◆ **Your instructions**
Copy every line of the material below word for word.

• • •

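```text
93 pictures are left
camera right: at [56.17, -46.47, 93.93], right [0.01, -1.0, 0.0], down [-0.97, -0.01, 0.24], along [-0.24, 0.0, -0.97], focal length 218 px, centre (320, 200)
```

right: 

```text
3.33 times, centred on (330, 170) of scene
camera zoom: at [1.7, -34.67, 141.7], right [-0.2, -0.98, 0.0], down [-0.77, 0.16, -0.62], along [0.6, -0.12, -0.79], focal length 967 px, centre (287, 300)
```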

• • •

◆ **Task result**
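```text
93 pictures are left
camera right: at [56.17, -46.47, 93.93], right [0.01, -1.0, 0.0], down [-0.97, -0.01, 0.24], along [-0.24, 0.0, -0.97], focal length 218 px, centre (320, 200)
```

right: 

```text
3.33 times, centred on (330, 170) of scene
camera zoom: at [1.7, -34.67, 141.7], right [-0.2, -0.98, 0.0], down [-0.77, 0.16, -0.62], along [0.6, -0.12, -0.79], focal length 967 px, centre (287, 300)
```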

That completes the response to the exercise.